» **Provided passage**:
Introduction
In 1999, on the brink of the 21st Century, the Law Librarian – significantly perhaps in its penultimate volume with that title – had an issue devoted to a theme similar to the one for this issue of Legal Information Management. In the editorial, the then Editor, Laurence Eastham, speculated on the future role of law librarians generally. While he acknowledged that his thoughts were indeed speculative, he was confident of at least one thing, namely that ‘hardly any outside historic strongholds like the Inns will answer to the name “law librarian”’(Eastham, Reference Eastham1999). Now that the 21st Century is well under way, are the Inn libraries still ‘historic strongholds’ and if so is that to remain their destiny?
“Historic strongholds” and law librarians
On the simple point of nomenclature, Eastham was of course largely right. If one just looks down the list of delegates at any recent BIALL conference, the job title ‘librarian’ is indeed now attached to very much the minority, and that minority as likely as not will be from institutions such as the Inns of Court. And indeed I see no change there in the foreseeable future. That it is the case that the Inn libraries will continue to have significant quantities of books in printed form will be discussed in due course. So long as they do and are called ‘libraries’, it will not be inaccurate to call their staff ‘librarians’. (In fact at Middle Temple the chief librarian is not even called the Librarian, but has recently been designated the Keeper, a title not used at Lincoln's Inn since the 17th century, when incidentally the post was held by the second butler.)
Institutional underpinning of the legal profession
In looking to the future, rather more significant than the question of job titles and the physical media that they happen to reflect is the institutional underpinning of the Inns and the Bar generally, and whether that underpinning remains structurally sound. Both the creation and the disappearance of law libraries for the legal profession have always been intimately connected with the organisation of the profession itself.

» **Dataset extract**:
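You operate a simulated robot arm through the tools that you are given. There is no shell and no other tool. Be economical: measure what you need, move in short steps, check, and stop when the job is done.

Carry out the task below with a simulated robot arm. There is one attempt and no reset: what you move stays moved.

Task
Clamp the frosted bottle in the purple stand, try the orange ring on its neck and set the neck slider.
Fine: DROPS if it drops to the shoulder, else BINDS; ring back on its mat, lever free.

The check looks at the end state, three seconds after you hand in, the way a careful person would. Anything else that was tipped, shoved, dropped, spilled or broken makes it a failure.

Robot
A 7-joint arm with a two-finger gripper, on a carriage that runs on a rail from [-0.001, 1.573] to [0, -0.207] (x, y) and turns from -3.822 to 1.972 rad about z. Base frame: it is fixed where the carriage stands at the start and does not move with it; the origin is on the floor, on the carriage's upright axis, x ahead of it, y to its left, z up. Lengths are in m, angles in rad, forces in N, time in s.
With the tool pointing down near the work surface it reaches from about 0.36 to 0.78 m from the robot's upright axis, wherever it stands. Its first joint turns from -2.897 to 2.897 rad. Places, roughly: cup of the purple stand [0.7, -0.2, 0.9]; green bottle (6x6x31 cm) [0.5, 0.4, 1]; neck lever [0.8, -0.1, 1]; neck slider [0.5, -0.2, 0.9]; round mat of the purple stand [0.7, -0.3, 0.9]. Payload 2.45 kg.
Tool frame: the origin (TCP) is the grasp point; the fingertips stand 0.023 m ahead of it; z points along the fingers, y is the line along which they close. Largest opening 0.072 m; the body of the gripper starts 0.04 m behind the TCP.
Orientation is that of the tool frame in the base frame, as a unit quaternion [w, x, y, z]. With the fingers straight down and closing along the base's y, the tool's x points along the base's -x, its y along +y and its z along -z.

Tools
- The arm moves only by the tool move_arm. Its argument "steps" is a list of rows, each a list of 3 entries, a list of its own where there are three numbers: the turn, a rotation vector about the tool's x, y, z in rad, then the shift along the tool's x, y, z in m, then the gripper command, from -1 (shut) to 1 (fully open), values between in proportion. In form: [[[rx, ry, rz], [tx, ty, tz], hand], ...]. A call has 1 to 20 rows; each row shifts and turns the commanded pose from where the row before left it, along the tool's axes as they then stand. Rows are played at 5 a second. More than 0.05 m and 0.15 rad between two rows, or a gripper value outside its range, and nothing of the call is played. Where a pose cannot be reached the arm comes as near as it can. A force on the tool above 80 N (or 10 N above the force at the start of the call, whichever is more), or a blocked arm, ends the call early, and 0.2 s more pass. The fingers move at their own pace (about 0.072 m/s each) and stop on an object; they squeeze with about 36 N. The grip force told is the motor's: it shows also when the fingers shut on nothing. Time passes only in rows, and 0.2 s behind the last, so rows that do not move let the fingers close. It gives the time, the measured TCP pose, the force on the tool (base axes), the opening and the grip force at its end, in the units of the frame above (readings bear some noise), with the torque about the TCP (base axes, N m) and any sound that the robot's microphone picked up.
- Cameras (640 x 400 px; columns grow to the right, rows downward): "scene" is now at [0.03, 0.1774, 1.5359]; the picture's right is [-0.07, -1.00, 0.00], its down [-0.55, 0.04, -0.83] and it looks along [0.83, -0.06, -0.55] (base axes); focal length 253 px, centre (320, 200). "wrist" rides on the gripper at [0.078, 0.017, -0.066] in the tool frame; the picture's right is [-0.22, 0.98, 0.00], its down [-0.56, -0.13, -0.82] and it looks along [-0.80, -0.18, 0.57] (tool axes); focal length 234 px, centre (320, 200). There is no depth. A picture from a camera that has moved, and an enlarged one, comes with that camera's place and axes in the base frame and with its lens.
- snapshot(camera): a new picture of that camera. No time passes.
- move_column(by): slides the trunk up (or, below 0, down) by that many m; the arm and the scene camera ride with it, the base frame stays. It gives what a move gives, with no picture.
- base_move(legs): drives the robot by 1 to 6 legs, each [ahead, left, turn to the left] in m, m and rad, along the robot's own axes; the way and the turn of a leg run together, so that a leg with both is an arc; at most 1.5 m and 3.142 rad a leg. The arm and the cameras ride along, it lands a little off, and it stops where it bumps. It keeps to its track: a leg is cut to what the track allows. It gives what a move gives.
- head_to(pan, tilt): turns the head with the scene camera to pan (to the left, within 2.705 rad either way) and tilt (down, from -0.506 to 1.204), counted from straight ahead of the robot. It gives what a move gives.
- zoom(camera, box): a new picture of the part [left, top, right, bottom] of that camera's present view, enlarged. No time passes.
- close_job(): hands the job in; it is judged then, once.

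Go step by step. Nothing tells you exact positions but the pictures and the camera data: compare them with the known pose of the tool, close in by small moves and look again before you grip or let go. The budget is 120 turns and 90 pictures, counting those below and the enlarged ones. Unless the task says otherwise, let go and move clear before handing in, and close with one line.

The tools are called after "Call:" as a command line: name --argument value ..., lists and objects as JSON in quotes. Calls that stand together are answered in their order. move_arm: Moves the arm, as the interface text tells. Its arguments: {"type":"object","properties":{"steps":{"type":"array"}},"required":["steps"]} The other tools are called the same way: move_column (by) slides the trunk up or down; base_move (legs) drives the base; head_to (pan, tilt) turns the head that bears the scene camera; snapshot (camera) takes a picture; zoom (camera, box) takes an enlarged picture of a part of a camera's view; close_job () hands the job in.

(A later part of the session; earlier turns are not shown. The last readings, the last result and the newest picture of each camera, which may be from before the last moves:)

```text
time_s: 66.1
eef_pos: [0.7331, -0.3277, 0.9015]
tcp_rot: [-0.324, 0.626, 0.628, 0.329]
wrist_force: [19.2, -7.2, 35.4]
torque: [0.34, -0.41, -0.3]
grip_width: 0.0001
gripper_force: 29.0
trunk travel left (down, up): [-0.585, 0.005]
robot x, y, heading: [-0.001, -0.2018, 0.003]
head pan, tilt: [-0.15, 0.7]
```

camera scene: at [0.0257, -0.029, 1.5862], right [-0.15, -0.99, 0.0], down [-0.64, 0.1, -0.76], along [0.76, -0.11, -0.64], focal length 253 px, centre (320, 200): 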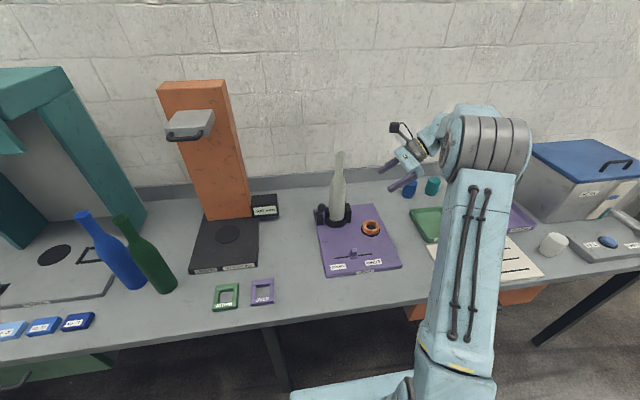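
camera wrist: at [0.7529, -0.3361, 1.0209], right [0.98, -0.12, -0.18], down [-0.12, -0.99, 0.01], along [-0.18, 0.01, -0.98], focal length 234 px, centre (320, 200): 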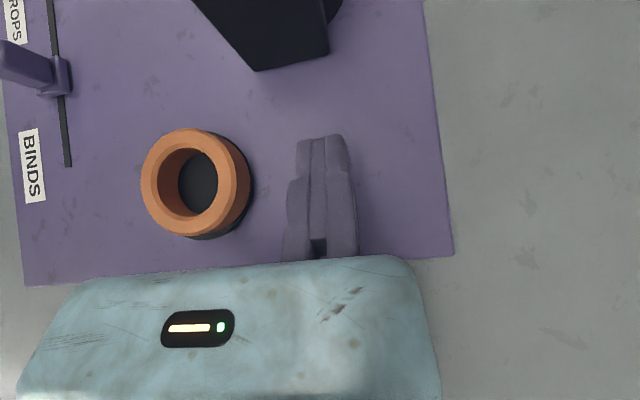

» **Exercise**:
Go on with the provided passage that begins "Introduction" from its last line.

» **Output for this task**:
Libraries for solicitors
Taking first the solicitors' branch of the profession, this point is clearly illustrated by contrasting the position in Scotland with that in England. Whereas there was no general law library for the use of solicitors in London until 1831, in Edinburgh there had been one in the form of the Signet Library since 1722 (Ballantyne, Reference Ballantyne1979). This was simply because the Law Society itself had only been initially formed in 1827, whereas the Society of Writers to His Majesty's Signet had a history stretching long further back. The connection between libraries and professional organisation is likewise demonstrated by the fact that in England the earliest law libraries for solicitors were in the provinces rather in London, because the provisional solicitors were in advance of their metropolitan colleagues in forming law societies, starting with Bristol in 1770, there were already eleven local societies, many expressly founded to provide libraries, before the Law Society came into existence (Robson, Reference Robson1959).
Staying with solicitors, another striking feature in the development of the law librarian profession – the fact that the majority of the BIALL membership now works for law firms - can also be explained by underlying organisational factors. In the last edition of the BIALL Directory of Law Libraries (BIALL, 2006), there are over 170 law firms libraries listed, whereas in 1976 the first edition of BIALL's early flagship publication, the Manual of Law Librarianship (Moys, Reference Moys1976), had just a single paragraph on law firm libraries in the introductory survey of the different types of law library of 27 pages. The reason can be traced directly to the enactment of s.120 of the Companies Act 1967. This removed the previous restriction that solicitors' firms could have no more than 20 partners, and thus opened the way to the creation of the city law firms of the size that we know today, with their concomitant information needs and the resources to meet them.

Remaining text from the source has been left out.